The pick complements Trump’s selection of immigration hawks Stephen Miller and Tom Homan for White House oversight jobs. They are expected to enforce his pro-American priorities on senior civil servants in many agencies, such as the Department of State.

From 2017 to 2019, Trump’s top deputies quietly stalled his immigration reforms, in part, because they had spent their careers in the D.C. establishment. But Noem has had little role in immigration policy, aside from a routine concern about the supply of H-2B visa workers for the agriculture industry.

South Dakota — like many of the interior states — loses investment and wealth because migration provides a fresh coastal workforce for the coastal investors who prefer not to invest in distant, interior states.

For example, Doug Burgum a former governor in North Dakota, built a software business in his home state. After he sold his Great Plains Software company to Microsoft in Washington state, Microsoft moved much of the work out of state and also filled many of the North Dakota jobs with Indian visa workers who are imported via the H-1B program that is managed by the DHS.

Democratic Senators do not have the power to block her — but do have an incentive to politically damage her — during the Senate confirmation process.

The DHS job also plays to her strengths because it requires much public and private diplomacy in the United States, Mexico, Latin America, Europe, and Asia.

However, she has little experience with the DHS’ rival sub-agencies, contradictory laws, and loopholed regulations. This means her success in the job will depend on the myriad deputies that she picks for the various sectors of the vast agency.

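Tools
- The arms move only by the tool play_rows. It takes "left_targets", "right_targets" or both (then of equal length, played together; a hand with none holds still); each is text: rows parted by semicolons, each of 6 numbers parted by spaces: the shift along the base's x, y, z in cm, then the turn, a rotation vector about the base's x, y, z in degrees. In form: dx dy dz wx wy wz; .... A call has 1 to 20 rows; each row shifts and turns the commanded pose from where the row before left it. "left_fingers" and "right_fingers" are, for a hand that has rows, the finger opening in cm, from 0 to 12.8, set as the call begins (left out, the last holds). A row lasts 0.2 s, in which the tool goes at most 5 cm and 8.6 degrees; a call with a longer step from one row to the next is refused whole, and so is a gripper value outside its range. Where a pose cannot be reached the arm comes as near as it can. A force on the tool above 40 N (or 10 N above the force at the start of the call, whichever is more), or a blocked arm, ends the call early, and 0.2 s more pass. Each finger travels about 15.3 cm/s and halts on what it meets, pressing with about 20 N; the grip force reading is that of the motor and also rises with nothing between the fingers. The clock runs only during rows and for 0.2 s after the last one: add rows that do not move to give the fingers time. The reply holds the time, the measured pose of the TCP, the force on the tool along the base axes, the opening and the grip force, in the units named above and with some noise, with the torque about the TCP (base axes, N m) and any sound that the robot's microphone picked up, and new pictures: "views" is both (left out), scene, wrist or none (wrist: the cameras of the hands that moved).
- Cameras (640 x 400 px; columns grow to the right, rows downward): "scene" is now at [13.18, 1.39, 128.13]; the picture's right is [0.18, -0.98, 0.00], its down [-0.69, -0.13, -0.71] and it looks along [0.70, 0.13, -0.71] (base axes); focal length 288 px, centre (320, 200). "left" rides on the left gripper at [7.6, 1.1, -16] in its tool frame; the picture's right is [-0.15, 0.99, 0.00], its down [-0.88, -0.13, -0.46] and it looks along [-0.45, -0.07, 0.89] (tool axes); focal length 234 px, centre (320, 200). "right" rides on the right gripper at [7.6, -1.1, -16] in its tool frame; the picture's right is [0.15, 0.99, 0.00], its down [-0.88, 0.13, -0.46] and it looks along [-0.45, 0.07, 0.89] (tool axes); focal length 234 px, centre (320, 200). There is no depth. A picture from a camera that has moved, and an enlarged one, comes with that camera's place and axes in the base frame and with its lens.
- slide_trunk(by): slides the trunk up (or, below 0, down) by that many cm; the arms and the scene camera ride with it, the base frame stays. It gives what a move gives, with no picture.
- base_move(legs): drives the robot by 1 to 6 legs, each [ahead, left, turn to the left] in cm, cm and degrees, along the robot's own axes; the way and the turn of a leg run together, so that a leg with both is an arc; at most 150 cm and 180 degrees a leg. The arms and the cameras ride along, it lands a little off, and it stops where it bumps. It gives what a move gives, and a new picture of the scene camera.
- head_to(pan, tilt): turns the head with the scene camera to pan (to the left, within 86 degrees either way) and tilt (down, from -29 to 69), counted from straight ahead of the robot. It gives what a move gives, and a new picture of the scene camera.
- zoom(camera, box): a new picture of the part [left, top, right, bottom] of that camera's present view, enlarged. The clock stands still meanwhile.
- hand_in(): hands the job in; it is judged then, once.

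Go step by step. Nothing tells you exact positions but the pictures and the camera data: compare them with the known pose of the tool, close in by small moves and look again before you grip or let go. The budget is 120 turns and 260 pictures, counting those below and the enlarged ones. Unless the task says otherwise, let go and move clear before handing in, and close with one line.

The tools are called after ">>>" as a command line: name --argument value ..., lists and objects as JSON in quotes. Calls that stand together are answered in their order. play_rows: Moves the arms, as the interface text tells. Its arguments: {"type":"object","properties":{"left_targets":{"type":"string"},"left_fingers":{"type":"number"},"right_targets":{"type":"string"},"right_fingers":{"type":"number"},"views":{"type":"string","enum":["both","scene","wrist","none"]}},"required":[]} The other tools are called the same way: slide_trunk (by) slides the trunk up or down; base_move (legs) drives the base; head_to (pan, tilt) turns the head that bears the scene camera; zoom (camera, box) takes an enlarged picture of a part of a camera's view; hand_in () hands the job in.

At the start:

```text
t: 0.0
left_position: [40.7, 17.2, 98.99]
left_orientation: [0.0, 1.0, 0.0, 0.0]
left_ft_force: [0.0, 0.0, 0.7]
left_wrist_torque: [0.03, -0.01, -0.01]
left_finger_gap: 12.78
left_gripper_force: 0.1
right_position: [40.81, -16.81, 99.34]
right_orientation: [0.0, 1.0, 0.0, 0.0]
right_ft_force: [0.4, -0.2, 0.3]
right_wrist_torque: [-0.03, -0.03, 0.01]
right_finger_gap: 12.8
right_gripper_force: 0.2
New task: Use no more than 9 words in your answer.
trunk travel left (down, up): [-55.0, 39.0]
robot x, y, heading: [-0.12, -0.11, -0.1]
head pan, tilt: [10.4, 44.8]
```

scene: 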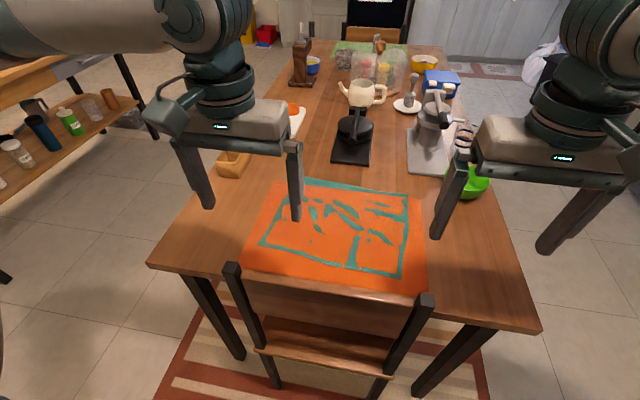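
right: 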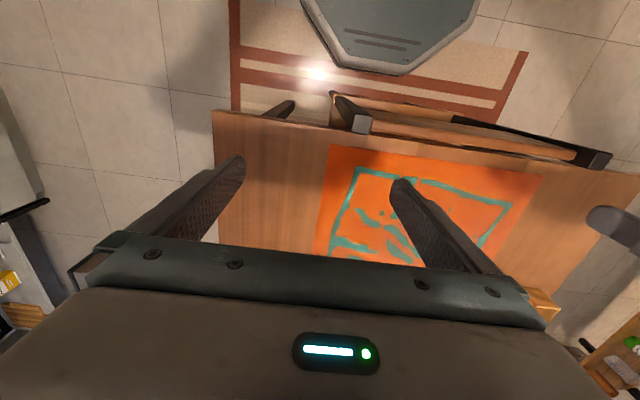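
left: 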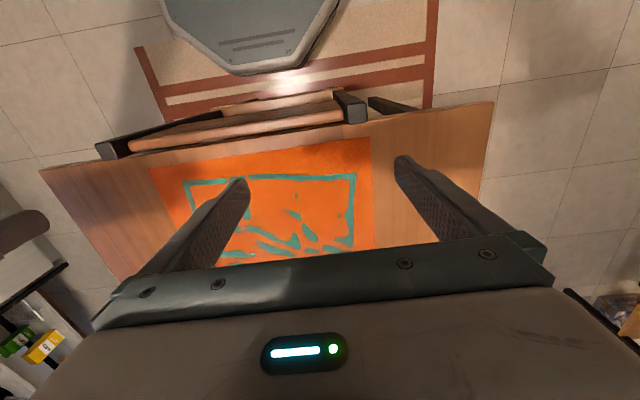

CBS reported on November 12:

The 52-year-old second-term governor, if confirmed, would have one of the most powerful jobs in Washington, controlling a $62 billion discretionary budget (plus $23 billion for disaster response and recovery) and roughly 260,000 employees. DHS is the third largest department in the U.S. government, behind the Department of Defense and Veterans Affairs.

The sprawling department includes the U.S. Secret Service, U.S. Customs and Border Protection, Immigration and Customs Enforcement, Homeland Security Investigations, the Federal Emergency Management Agency, the Cybersecurity and Infrastructure Security Agency, the U.S. Coast Guard and the Transportation Security Administration, among others.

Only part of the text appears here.